¿Está más cerca la paz en el Cercano Oriente después de la muerte de Yasir Arafat? Algunos así lo piensan. Y no carecen de argumentos. Esta desaparición coincidió, por un azar histórico, con la reelección de George W. Bush, el dirigente que más puede influir en el destino de esta región y que consideraba, igual […]
Existen, además, otros elementos que van en ese mismo sentido. Tanto Bush como Sharon, los dos adversarios más feroces de Arafat, han apostado desde hace cuatro años por los métodos más duros y violentos para resolver los problemas de esta región. Sharon renegó de los acuerdos de Oslo, su ejército volvió a ocupar Cisjordania y Gaza mientras se intensificaba la colonización de los territorios usurpados. Bush, por su parte, mandó invadir Irak y derrocar el régimen de Sadam Husein con la intención de recomponer el mapa del Cercano Oriente e implantar regímenes pro-americanos.
Ambos dirigentes han podido medir los límites de sus métodos, basados en el uso de la fuerza. Ambos han fracasado. Sharon admite ahora que sus ejércitos y colonos deben retirarse de Gaza, porque la capacidad de sufrimiento del pueblo palestino, que ni se acobarda ni se rinde, es superior a la violencia que ejerce el ejército israelí. Y Bush comprueba que sus ambiciones se estrellaron ante la irreductible resistencia iraquí.
Era hora pues, para ambos, de cambiar de política. Yasir Arafat ha sabido morir en el momento óptimo, como un supremo sacrificio en pos de su objetivo histórico: el reconocimiento de un Estado palestino soberano.
Pero esta coyuntura nueva no debe llevar a deducciones demasiado rápidas. Admitir que la situación es hoy más favorable a la negociación que al enfrentamiento no significa en absoluto que la paz entre israelíes y palestinos esté a la vista. Quedan formidables problemas por resolver. Los principales son tres: delimitar las fronteras entre Israel y el futuro estado palestino; la cuestión de Jerusalén; y el retorno a sus hogares de los refugiados palestinos que huyeron en 1948.
La cuestión de la frontera, central para los israelíes por legítimas razones de seguridad, se ha complicado más aun con la construcción del Muro de Sharon, que en muchos lugares muerde con profundidad en territorios de reconocida soberanía palestina, según la delimitación de 1967. En cuanto a Jerusalén, los palestinos desean que la parte este, musulmana, sea la capital de su futuro Estado, cosa que los israelíes no aceptan. Quizás el tercer obstáculo, el de los refugiados, sea el más fácil de franquear, porque es obvio que Israel no podría absorber a varios millones de palestinos retornados sin perder para siempre su carácter judío. Por eso, es probable que se vaya hacia una solución en la que se reconozca de manera oficial el derecho de los palestinos a regresar y se recompense con una indemnización financiera el no uso de ese derecho.
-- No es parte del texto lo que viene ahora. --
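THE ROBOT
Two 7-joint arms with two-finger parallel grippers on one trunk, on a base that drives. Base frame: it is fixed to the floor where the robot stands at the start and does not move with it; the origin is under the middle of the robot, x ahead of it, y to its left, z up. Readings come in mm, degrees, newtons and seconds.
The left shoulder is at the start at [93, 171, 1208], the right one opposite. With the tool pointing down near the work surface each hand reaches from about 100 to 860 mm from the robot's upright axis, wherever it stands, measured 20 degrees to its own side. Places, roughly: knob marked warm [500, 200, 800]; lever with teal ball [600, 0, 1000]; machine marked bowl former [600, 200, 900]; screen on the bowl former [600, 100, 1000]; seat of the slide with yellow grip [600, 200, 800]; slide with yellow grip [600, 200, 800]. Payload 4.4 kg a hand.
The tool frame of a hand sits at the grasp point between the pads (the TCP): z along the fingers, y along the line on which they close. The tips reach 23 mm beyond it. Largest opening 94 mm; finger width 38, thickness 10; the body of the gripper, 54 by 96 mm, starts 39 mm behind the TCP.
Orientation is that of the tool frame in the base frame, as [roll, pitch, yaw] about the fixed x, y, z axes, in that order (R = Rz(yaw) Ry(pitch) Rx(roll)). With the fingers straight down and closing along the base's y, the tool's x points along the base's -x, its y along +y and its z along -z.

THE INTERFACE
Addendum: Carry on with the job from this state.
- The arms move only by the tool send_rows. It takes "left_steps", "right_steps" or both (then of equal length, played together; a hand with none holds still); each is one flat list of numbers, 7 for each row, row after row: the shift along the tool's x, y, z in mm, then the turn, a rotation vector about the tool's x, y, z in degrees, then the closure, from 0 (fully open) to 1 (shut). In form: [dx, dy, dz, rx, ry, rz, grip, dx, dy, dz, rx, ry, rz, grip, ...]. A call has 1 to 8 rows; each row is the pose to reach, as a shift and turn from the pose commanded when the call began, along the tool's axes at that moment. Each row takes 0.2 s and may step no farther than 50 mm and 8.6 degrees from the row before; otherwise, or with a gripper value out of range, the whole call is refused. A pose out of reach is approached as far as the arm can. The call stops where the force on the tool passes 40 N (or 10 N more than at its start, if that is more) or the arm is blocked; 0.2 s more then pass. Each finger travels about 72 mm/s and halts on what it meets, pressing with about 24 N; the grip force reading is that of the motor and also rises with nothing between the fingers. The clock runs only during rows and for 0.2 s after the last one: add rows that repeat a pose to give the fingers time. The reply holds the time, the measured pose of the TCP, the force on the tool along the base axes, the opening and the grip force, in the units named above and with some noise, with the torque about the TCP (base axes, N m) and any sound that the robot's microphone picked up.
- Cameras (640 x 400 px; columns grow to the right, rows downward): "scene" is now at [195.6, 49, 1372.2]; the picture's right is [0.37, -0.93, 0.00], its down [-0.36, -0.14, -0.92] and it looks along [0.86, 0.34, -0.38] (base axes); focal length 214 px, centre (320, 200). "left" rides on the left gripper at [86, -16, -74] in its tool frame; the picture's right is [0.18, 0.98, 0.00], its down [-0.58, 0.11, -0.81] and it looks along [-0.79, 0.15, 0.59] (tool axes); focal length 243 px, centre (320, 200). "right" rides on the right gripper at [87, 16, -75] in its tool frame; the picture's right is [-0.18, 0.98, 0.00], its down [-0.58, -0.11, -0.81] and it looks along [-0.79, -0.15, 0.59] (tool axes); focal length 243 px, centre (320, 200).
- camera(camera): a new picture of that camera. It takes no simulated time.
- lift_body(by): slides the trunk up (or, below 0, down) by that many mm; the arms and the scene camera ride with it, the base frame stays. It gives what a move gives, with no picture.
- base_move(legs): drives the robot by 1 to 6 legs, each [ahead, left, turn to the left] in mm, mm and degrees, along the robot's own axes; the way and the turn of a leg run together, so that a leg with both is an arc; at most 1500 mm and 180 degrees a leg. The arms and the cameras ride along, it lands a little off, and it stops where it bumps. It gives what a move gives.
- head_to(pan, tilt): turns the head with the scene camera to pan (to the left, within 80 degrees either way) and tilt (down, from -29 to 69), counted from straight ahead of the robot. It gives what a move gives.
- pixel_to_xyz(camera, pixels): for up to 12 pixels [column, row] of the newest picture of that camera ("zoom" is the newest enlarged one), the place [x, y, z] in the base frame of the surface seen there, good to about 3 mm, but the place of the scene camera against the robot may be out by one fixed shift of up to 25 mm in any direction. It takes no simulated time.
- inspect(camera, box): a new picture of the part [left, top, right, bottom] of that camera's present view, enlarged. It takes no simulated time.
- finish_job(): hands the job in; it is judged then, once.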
La sociedad israelí desea de manera mayoritaria la paz, pero no a costa de su seguridad. No se puede esperar que su gobierno (el actual o uno nuevo surgido de una coalición entre el Likud y los laboristas) haga concesiones en ese sentido. Los dirigentes palestinos tienen también un margen de maniobra muy estrecho, ya que si ceden en sus reivindicaciones históricas abrirán un amplio espacio a las organizaciones islamistas más radicales como Hamás o la Yihad, que proseguirán los atentados contra civiles israelíes y relanzarán el ciclo infernal de la violencia.
Lo peor, en esta nueva coyuntura, sería descubrir que Arafat no era ningún obstáculo. Y que la paz tenga que esperar de nuevo.